SELECTED EXCERPT:
As to what I’ve been up to lately, I just bought the following book and started reading it:

  • Language, Space, and Power: A Critical Look at Bilingual Education: So far I’ve read the first two chapters. It’s not the typical “Dual Immersion 101” informational book-it is an ethnographic study of a Dual Immersion classroom. The theoretical base that the author uses is postmodern  theory, so it’s a bit heavy on theory in the beginning of the book. It gets more lucid after the initial theoretical base is provided. I’ll keep you updated as to my thoughts about the book as I continue reading!! I’m just happy that it’s a study that takes place in a dual language classroom. I really love to read about issues of language and power
  • In one of the comment sections, a producer left her information about a documentary she produced regarding bilingual education and English-only language policy. This week the movie is premiering at the San Francisco Film Festival. It seems like it’s a really exciting and interesting documentary about the political issues that surround bilingual/multilingual education. I contacted the producer about the possibility of purchasing the film, and she informed me that it would be released for sale towards the end of the summer. I’m really excited about it and I can’t wait to get my hands on it so that I can organize a public screening. Anything that has to do with multilingual education is pretty much an obsession for me. The documentary is called “Speaking in Tongues” and you can find more information about it here. It’s not  too often that you come across documentaries about language.

GIVEN INFORMATION:
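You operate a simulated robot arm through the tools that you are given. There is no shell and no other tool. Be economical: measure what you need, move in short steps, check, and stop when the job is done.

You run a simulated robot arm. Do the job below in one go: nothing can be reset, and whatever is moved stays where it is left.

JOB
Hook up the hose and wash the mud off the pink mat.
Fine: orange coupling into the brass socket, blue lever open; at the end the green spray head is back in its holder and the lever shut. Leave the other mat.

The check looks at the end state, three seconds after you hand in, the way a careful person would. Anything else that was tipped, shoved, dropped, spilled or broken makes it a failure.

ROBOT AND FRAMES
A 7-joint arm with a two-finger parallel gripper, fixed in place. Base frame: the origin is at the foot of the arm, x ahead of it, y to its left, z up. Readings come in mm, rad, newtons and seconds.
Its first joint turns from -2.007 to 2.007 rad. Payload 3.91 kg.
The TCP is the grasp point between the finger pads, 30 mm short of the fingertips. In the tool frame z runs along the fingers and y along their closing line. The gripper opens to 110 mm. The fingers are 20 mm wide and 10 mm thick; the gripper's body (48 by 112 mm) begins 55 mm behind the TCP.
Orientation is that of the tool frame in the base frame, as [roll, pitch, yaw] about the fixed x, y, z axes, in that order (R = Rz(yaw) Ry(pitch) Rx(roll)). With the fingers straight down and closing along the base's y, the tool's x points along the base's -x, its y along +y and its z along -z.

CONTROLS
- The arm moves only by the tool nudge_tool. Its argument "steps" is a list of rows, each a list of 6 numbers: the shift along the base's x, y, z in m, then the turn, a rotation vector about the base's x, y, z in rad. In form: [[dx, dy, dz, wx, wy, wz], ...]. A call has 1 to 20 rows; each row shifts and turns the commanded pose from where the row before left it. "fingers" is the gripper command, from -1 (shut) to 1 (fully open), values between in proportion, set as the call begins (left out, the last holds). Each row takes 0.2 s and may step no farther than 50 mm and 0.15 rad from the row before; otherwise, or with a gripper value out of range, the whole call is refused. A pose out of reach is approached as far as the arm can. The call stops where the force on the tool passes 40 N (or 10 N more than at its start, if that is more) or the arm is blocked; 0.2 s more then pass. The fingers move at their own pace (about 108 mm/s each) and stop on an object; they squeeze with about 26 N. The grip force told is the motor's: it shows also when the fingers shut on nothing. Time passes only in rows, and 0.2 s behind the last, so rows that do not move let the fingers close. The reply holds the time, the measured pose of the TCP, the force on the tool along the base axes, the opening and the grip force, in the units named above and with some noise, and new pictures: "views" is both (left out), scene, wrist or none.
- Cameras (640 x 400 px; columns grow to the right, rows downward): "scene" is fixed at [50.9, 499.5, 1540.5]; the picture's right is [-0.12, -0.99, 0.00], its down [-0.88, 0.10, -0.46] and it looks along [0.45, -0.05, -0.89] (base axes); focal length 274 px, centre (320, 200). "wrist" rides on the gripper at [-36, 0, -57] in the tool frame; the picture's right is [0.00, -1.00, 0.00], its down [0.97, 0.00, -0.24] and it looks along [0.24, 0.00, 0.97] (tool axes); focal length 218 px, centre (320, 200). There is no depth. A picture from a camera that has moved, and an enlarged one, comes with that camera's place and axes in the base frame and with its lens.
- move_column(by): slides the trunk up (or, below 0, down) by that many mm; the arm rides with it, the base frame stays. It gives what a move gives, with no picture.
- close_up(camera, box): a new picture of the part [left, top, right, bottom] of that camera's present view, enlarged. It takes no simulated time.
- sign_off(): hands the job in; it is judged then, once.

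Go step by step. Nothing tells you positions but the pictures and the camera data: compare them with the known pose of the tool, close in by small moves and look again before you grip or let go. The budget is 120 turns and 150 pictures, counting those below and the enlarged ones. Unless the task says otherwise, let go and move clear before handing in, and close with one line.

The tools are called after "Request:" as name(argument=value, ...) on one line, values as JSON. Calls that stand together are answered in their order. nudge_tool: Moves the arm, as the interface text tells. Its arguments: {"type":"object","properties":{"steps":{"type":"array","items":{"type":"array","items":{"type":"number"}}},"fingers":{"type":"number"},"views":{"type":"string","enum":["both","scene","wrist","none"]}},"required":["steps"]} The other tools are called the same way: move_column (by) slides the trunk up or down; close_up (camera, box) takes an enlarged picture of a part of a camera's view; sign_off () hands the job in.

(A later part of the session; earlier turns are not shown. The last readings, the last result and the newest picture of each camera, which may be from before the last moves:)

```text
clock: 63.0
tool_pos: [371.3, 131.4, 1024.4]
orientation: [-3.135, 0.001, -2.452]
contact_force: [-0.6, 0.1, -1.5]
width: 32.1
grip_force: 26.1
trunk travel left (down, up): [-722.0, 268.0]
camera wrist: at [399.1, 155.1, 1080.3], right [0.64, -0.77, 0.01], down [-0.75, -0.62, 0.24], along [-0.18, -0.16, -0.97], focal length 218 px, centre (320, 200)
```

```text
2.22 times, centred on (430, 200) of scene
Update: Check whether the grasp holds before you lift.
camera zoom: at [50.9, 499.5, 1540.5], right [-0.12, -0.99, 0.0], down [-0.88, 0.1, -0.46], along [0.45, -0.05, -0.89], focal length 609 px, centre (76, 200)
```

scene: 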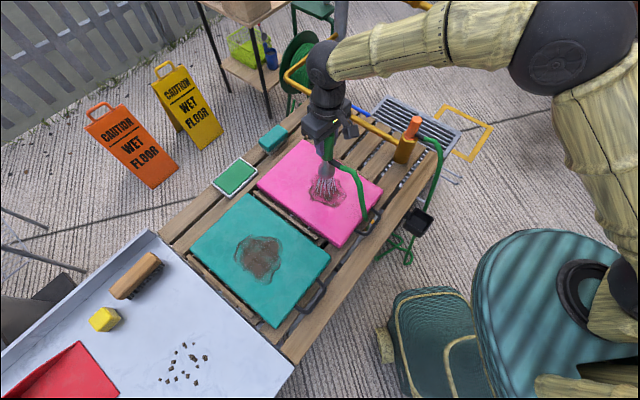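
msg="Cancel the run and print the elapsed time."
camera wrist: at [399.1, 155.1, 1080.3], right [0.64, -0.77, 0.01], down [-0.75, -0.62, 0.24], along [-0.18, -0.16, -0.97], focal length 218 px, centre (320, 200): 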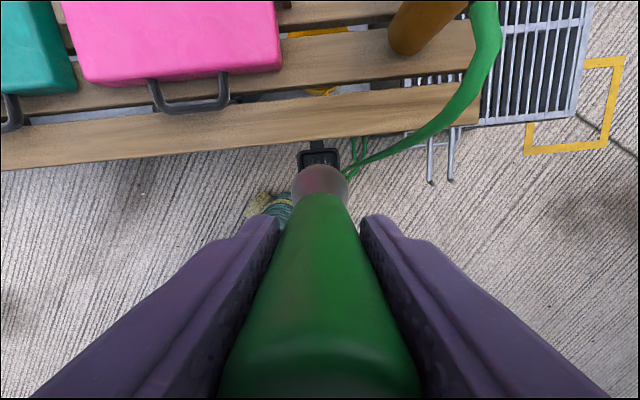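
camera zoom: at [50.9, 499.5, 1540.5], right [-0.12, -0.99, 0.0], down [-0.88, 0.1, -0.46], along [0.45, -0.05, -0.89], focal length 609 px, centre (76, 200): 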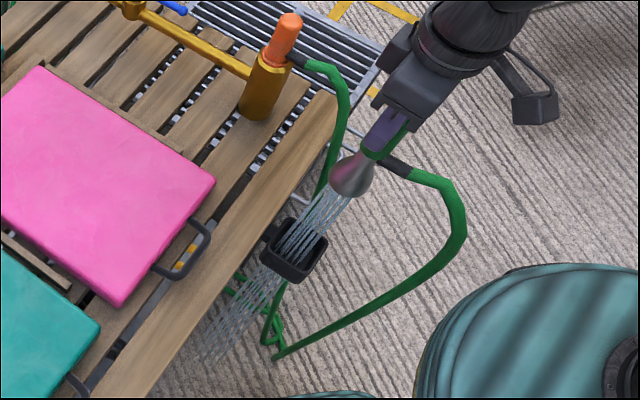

THE TASKS:
• A. Transcribe all of the selected excerpt and nothing else.
• B. Your task is to repeat the lines from the one containing "You run a simulated" to the one containing "The TCP is the", both lines included. Leave out every other line. Use a numbered list and skip empty lines.

OUTPUTS IN ORDER:
• A.
As to what I’ve been up to lately, I just bought the following book and started reading it:

  • Language, Space, and Power: A Critical Look at Bilingual Education: So far I’ve read the first two chapters. It’s not the typical “Dual Immersion 101” informational book-it is an ethnographic study of a Dual Immersion classroom. The theoretical base that the author uses is postmodern  theory, so it’s a bit heavy on theory in the beginning of the book. It gets more lucid after the initial theoretical base is provided. I’ll keep you updated as to my thoughts about the book as I continue reading!! I’m just happy that it’s a study that takes place in a dual language classroom. I really love to read about issues of language and power
  • In one of the comment sections, a producer left her information about a documentary she produced regarding bilingual education and English-only language policy. This week the movie is premiering at the San Francisco Film Festival. It seems like it’s a really exciting and interesting documentary about the political issues that surround bilingual/multilingual education. I contacted the producer about the possibility of purchasing the film, and she informed me that it would be released for sale towards the end of the summer. I’m really excited about it and I can’t wait to get my hands on it so that I can organize a public screening. Anything that has to do with multilingual education is pretty much an obsession for me. The documentary is called “Speaking in Tongues” and you can find more information about it here. It’s not  too often that you come across documentaries about language.

• B.
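1. You run a simulated robot arm. Do the job below in one go: nothing can be reset, and whatever is moved stays where it is left.
2. JOB
3. Hook up the hose and wash the mud off the pink mat.
4. Fine: orange coupling into the brass socket, blue lever open; at the end the green spray head is back in its holder and the lever shut. Leave the other mat.
5. The check looks at the end state, three seconds after you hand in, the way a careful person would. Anything else that was tipped, shoved, dropped, spilled or broken makes it a failure.
6. ROBOT AND FRAMES
7. A 7-joint arm with a two-finger parallel gripper, fixed in place. Base frame: the origin is at the foot of the arm, x ahead of it, y to its left, z up. Readings come in mm, rad, newtons and seconds.
8. Its first joint turns from -2.007 to 2.007 rad. Payload 3.91 kg.
9. The TCP is the grasp point between the finger pads, 30 mm short of the fingertips. In the tool frame z runs along the fingers and y along their closing line. The gripper opens to 110 mm. The fingers are 20 mm wide and 10 mm thick; the gripper's body (48 by 112 mm) begins 55 mm behind the TCP.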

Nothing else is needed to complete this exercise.